* Tasks to carry out *
1. Could you quote the extract from "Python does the" up to and including "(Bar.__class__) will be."?
2. What is to be transcribed is the run of lines opening with the one that has "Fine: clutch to" and closing with the one that has "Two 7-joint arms", and only that run, exactly.

* Data section *
— Start —
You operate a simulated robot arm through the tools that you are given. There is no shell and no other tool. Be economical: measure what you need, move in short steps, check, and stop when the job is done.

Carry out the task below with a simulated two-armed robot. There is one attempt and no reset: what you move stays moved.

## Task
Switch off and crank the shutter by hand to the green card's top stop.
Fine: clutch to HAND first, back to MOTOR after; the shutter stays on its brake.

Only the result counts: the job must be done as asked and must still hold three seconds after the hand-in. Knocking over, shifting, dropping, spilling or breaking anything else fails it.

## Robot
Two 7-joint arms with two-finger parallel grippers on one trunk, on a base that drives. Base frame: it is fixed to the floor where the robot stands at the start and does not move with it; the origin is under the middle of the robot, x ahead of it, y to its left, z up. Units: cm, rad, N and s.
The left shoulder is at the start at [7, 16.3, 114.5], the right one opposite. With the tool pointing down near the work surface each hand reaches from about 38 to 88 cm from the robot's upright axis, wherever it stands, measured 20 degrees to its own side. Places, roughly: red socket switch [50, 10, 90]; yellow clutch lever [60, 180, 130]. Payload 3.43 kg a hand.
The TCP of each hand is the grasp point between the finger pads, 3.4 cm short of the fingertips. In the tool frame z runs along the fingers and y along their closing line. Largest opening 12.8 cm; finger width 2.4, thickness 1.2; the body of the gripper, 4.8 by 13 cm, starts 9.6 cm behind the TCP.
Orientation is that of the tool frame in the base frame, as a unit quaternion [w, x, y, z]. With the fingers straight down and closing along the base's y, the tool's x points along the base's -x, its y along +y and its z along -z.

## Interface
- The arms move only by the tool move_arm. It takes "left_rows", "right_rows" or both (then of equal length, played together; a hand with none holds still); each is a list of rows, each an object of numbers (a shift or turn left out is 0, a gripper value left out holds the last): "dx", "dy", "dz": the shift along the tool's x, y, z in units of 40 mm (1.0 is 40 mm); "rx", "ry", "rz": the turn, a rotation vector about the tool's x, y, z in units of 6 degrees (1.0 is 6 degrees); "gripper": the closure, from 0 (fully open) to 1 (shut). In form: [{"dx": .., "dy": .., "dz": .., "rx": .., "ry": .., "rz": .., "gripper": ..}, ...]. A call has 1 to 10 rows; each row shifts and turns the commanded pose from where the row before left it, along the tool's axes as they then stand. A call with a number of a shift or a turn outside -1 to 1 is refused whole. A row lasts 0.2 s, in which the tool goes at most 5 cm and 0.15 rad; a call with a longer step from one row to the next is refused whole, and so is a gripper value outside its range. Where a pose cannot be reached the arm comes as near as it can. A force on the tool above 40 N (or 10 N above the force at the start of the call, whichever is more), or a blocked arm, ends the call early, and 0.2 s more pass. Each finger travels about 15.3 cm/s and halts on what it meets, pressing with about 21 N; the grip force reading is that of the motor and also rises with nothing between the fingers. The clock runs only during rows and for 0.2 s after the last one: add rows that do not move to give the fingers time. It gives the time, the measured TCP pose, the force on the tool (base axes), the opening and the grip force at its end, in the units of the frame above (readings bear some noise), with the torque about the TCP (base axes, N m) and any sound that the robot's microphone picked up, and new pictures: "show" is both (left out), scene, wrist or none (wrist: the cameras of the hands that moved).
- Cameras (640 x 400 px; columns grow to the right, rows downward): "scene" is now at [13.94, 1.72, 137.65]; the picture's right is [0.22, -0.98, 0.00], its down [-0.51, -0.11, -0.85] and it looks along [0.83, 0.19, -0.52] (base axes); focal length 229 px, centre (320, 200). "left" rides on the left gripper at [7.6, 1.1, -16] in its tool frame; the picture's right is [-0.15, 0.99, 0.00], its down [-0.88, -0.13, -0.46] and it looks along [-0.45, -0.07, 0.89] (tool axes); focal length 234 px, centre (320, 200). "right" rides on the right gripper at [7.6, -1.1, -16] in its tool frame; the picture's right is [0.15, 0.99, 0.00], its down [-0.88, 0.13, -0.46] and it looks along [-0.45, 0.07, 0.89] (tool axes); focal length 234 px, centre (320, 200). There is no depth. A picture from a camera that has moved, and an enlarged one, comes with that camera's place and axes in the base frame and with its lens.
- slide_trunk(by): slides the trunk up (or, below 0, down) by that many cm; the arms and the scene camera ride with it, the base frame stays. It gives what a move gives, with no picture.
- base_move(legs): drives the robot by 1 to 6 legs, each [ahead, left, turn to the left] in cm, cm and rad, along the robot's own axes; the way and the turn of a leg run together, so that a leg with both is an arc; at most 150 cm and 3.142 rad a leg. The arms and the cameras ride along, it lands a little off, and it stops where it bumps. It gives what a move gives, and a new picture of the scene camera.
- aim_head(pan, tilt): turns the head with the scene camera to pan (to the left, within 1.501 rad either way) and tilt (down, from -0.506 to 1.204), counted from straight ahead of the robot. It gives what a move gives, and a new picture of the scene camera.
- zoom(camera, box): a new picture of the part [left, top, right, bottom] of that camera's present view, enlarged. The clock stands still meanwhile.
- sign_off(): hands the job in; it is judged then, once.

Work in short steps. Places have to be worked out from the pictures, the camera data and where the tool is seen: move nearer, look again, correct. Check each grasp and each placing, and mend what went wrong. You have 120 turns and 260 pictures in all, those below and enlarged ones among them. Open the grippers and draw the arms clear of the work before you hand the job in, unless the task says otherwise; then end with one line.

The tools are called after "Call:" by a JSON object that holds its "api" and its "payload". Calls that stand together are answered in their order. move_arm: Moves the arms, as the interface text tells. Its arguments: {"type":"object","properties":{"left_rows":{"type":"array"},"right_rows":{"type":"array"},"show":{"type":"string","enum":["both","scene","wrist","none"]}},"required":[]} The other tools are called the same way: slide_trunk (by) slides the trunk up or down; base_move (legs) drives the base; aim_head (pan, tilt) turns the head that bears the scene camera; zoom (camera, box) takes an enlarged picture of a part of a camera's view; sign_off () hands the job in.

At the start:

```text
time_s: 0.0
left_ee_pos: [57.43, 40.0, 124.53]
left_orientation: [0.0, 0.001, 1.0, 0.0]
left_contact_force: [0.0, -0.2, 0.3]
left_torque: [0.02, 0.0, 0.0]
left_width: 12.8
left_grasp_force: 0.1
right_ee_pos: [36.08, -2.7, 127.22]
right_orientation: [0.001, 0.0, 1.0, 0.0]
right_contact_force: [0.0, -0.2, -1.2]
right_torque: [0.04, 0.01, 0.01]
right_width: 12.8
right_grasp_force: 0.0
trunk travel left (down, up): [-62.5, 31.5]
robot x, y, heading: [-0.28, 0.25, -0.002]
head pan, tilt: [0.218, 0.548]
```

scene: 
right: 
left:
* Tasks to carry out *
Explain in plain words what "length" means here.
— End —
* Extract *
— Start —
[python] metaclass used to create derived type instance.

Reference:
http://stackoverflow.com/a/6581949

Python does the following:

• Is there a __metaclass__ attribute in Foo?
• If yes, create in memory a class object (I said a class object, stay with me here), with the name Foo by using what is in __metaclass__.
• If Python can't find __metaclass__, it will look for a __metaclass__ at the MODULE level, and try to do the same (but only for classes that don't inherit anything, basically old-style classes).
• Then if it can't find any __metaclass__ at all, it will use the Bar's (the first parent) own metaclass (which might be the default type) to create the class object.
• Be careful here that the __metaclass__ attribute will not be inherited, the metaclass of the parent (Bar.__class__) will be. 
• If Bar used a __metaclass__ attribute that created Bar with type() (and not type.__new__()), the subclasses will not inherit that behavior.

"""
Metaclass code explain
"""


class ModelMeta(type):
    def __new__(cls, name, bases, attrs):
        print("in new")
        print(name)  # Test2
        print(bases)  # (<class '__main__.Test'>,)
        print(cls)  # <class '__main__.ModelMeta'>

        """
        If not using type.__new__, derived class won't use
        metaclass to create type instance.
        """
        result = type.__new__(cls, name, bases, attrs)
        # result = type(name, bases, attrs)
        print(dir(result))
        """
            ['__class__', '__delattr__', '__dict__', '__doc__',
            '__format__', '__getattribute__', '__hash__', '__init__', '__metaclass__',
            '__module__', '__new__', '__reduce__', '__reduce_ex__', '__repr__', '__setattr__',
            '__sizeof__', '__str__', '__subclasshook__', '__weakref__']
        """
        print(result.__metaclass__)  # <class '__main__.ModelMeta'>
        return result

    def __call__(cls, *args, **kwargs):
        print("in call")
        print(cls)
        instance = type.__call__(cls, *args, **kwargs)
— End —
* Completed exercise *
1.
Python does the following:

• Is there a __metaclass__ attribute in Foo?
• If yes, create in memory a class object (I said a class object, stay with me here), with the name Foo by using what is in __metaclass__.
• If Python can't find __metaclass__, it will look for a __metaclass__ at the MODULE level, and try to do the same (but only for classes that don't inherit anything, basically old-style classes).
• Then if it can't find any __metaclass__ at all, it will use the Bar's (the first parent) own metaclass (which might be the default type) to create the class object.
• Be careful here that the __metaclass__ attribute will not be inherited, the metaclass of the parent (Bar.__class__) will be.

2.
Fine: clutch to HAND first, back to MOTOR after; the shutter stays on its brake.

Only the result counts: the job must be done as asked and must still hold three seconds after the hand-in. Knocking over, shifting, dropping, spilling or breaking anything else fails it.

## Robot
Two 7-joint arms with two-finger parallel grippers on one trunk, on a base that drives. Base frame: it is fixed to the floor where the robot stands at the start and does not move with it; the origin is under the middle of the robot, x ahead of it, y to its left, z up. Units: cm, rad, N and s.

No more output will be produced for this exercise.